On March 11, 1981, President Ronald Reagan restated Monroe in what would be called the Reagan Doctrine, saying, “On this side of the Atlantic we must stand together for the integrity of our hemisphere for the inviolability of its nations, for its defense against imported terrorism, and the right of all our citizens to be free from the provocations triggered from outside our sphere for malevolent purposes.”

Wikipedia adds, “The doctrine was a centerpiece of United States foreign policy from the early 1980s until the end of the Cold War in 1991. Under the Reagan Doctrine, the United States provided overt and covert aid to anti-communist guerrillas and resistance movements … in an effort to ‘roll back’ Soviet-backed pro-communist governments in Africa, Asia, and Latin America.”

Every President since Reagan has used some variation on the these “defensive” doctrines to justify offensive military actions around the world. Meanwhile, as an increasingly more robust treaty-based international criminal court system has arisen, U.S. justifications have involved allegations of chemical weapon usage or storage – seeming to avoid criminal exposure for what would otherwise be illegal attacks. How many of these claims were true is a matter of debate, with skeptics bolstered by the infamous “missing WMDs” that had been the pretext for the invasion of Iraq, and the vehement, persuasive denials of the Assad regime following American attacks supposedly in response to Syrian chemical weapons usage. I personally believe our CIA has grown so corrupt as to be capable of routinely staging such incidents without a twinge of conscience (and might just do so again in Ukraine).

It has recently become fairly common knowledge that in 2014, the Barack Obama regime, assisted by George Soros, staged a coup in Ukraine to remove the democratically elected pro-Russian president and replace him with a “puppet monarch” who would further the NATO long-game to fully encircle Russia with nukes. Under our own Monroe Doctrine, that was an act of war justifying military action. But instead of taking on the U.S. directly, Russia (Roosevelt and Reagan-like) merely annexed Crimea to retain possession of its most important naval base, and gave support to the successionist goals of ethnic Russians in Crimea and two breakaway states on the Russian border.

The Crimeans voted overwhelming to ratify the annexation. But the right to vote – and even to speak their native Russian language – was then taken from the people of Donetsk and Lugansk by Ukraine, and an eight-year bombing campaign was waged against them, killing 14,000 people, reportedly with U.S. weapons. The water supply to Crimea was also cut off by Ukraine, while the ultra-nationalist Azov Battalion of outright self-declared Nazis was sent to Mariupol to prevent the Russians from establishing a land bridge between the Crimean peninsula and Donetsk.

All of these facts were withheld from the American people by our government and media until President Putin gave his speech of Feb. 24 announcing the Russian “special military action” in Ukraine, so our media were forced to shift from cover-up to narrative-spinning.
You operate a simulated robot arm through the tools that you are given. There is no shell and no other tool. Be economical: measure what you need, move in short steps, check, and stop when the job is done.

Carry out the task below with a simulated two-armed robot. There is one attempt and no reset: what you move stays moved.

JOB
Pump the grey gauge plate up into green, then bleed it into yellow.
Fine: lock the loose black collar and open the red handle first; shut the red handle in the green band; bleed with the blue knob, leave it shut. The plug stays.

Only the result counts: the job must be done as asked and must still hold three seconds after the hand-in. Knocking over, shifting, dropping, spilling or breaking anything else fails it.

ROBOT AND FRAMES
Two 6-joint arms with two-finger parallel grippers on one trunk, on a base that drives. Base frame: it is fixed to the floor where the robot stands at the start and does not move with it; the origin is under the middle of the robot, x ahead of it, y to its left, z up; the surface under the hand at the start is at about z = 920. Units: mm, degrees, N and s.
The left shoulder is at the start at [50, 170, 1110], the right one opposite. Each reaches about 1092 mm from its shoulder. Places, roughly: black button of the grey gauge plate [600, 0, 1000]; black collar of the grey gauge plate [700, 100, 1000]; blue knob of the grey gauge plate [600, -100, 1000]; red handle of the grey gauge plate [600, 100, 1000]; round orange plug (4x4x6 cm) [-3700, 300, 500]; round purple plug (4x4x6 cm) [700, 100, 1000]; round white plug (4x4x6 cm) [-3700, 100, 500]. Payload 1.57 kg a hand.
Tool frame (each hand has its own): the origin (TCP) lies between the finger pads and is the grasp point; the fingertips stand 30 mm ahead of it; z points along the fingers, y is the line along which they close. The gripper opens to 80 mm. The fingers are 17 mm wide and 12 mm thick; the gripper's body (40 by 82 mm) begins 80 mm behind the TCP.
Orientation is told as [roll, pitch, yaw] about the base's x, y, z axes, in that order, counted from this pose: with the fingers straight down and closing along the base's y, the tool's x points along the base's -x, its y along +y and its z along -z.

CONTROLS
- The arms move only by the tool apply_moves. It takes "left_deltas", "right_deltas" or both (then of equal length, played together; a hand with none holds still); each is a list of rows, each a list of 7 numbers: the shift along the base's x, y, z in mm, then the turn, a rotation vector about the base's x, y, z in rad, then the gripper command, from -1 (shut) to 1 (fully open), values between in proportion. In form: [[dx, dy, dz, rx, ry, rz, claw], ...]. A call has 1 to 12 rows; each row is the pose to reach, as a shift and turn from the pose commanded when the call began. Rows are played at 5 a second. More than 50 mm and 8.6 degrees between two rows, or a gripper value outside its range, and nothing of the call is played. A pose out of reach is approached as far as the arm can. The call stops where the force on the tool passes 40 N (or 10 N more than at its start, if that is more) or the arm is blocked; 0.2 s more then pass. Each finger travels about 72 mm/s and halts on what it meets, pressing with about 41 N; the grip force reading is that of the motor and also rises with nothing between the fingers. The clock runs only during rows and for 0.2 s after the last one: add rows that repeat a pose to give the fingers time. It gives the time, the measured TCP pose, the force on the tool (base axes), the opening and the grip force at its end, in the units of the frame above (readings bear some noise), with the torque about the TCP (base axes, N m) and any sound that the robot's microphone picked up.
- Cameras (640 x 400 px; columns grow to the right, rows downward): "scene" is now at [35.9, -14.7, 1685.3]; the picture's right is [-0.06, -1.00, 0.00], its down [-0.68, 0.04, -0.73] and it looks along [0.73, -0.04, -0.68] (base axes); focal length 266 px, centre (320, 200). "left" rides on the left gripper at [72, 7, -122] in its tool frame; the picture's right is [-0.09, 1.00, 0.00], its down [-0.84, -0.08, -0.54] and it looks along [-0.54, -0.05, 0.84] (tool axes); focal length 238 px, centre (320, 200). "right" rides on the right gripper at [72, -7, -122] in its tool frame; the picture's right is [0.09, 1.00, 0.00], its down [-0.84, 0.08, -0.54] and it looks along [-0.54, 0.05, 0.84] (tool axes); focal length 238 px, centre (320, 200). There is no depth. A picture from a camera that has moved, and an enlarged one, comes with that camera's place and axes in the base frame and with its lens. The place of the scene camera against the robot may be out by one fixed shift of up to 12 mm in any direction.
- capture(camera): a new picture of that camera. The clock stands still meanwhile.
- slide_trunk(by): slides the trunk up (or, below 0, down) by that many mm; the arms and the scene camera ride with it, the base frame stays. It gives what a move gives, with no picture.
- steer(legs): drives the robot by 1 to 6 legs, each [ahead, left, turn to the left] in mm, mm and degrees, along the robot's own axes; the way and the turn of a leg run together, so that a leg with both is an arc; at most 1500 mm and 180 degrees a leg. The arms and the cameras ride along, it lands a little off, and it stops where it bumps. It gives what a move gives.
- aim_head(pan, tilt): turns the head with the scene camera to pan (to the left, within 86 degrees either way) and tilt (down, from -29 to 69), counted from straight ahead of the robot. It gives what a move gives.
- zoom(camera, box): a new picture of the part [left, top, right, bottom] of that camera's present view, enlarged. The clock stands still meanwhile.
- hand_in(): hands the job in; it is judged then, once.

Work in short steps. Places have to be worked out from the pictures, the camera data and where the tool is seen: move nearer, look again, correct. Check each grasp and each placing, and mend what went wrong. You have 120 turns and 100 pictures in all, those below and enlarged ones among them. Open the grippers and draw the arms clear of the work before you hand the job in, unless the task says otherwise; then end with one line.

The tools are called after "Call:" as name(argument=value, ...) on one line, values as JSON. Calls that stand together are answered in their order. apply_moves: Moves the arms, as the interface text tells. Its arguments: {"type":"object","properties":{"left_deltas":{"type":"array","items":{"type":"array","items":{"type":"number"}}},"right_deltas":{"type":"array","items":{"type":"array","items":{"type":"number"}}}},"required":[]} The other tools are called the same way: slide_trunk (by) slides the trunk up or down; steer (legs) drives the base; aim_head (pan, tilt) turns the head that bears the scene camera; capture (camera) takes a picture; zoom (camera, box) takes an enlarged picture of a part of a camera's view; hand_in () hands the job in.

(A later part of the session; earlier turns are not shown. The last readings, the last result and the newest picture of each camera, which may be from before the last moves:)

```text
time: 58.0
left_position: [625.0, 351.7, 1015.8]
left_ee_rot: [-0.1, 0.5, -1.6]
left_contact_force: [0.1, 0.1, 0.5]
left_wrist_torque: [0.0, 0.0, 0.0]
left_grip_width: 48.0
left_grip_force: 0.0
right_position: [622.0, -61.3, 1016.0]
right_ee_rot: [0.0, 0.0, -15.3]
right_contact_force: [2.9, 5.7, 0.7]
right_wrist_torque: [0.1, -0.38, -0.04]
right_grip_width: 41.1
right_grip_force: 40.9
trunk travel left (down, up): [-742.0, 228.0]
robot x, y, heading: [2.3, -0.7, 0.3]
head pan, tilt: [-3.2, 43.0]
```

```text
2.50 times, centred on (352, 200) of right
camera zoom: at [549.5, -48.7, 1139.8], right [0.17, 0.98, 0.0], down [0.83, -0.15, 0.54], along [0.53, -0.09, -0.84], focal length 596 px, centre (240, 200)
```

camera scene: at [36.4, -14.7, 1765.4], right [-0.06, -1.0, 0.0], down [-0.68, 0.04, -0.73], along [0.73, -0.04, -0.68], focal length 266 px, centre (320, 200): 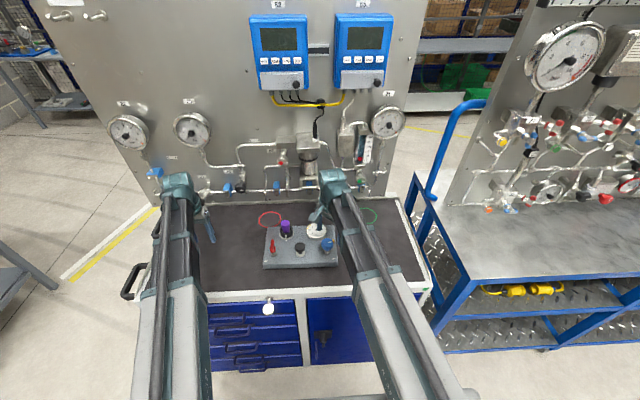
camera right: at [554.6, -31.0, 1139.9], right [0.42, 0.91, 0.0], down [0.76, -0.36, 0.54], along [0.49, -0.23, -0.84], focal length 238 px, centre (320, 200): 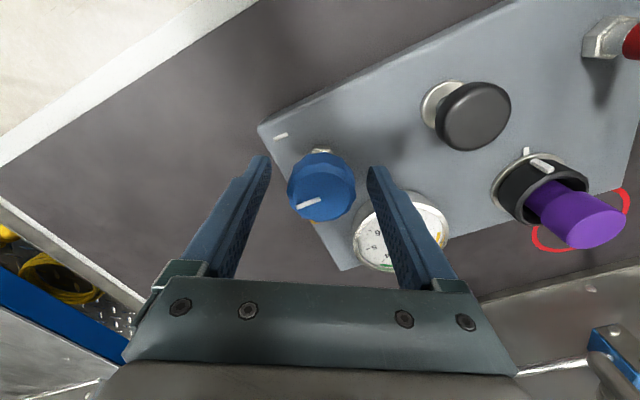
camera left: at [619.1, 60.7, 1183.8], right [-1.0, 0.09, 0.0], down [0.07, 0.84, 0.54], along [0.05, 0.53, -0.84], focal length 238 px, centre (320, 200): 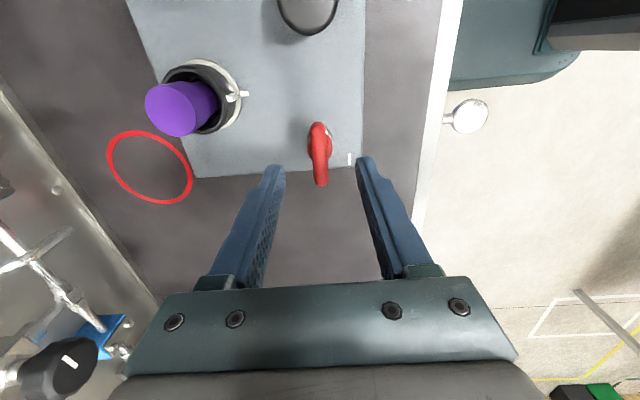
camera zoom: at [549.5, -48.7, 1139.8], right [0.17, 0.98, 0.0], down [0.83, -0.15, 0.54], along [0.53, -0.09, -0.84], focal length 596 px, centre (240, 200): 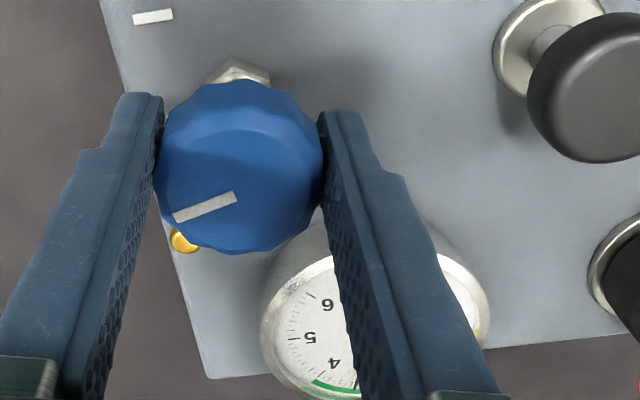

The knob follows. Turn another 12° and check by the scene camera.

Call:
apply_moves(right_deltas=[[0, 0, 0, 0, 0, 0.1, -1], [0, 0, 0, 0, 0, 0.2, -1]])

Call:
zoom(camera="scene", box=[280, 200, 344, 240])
Then, the Russians found the U.S. bio labs that none of us regular Americans knew or suspected had been in Ukraine for many years. Unlike the U.S. in Iraq, the Russians actually found makings for weapons of mass destruction (WMD), which, under our own well-worn excuse for foreign military intervention seems a pretty darn strong legal defense.

Today, after a days-long pingpong match of Biden administration admissions and denials, the Wall Street Journal has done a weasle-worded “deep dive” on the bio labs (beginning with a whitewash of Obama’s part in it), which reads partly like a defense pleading in criminal court and partly like a set of talking points to help the co-conspirators get their narrative straight.

Meanwhile, in Ukraine, the great Soros-funded “Hero of Democracy,” Volodymyr Zelensky, has suspended all rival political parties and nationalized the media instead of just surrendering to spare his people further suffering. Like all leftist ideologues, Zelensky’s reality is “the narrative,” and his mission is selling it to people of the world. Yes, he has won that propaganda war, especially in America (to our great shame). But in the real world he lost the real war on Day 1 – and could have avoided every civilian casualty from that point forward by simply agreeing to Russia’s reasonable demands – an offer that has been on the table with little change ever since.

By the logic and reasoning America has used for 200 years – the fault for ALL of this is OUR egregious violation of Russia’s legitimate security interests in its own region. Add this to the long, long list of Barack Obama-caused disasters. If not for evil Obama (and his puppet monarch Biden), Ukraine and Russia would be at peace, and the world would not be on the brink of World War III.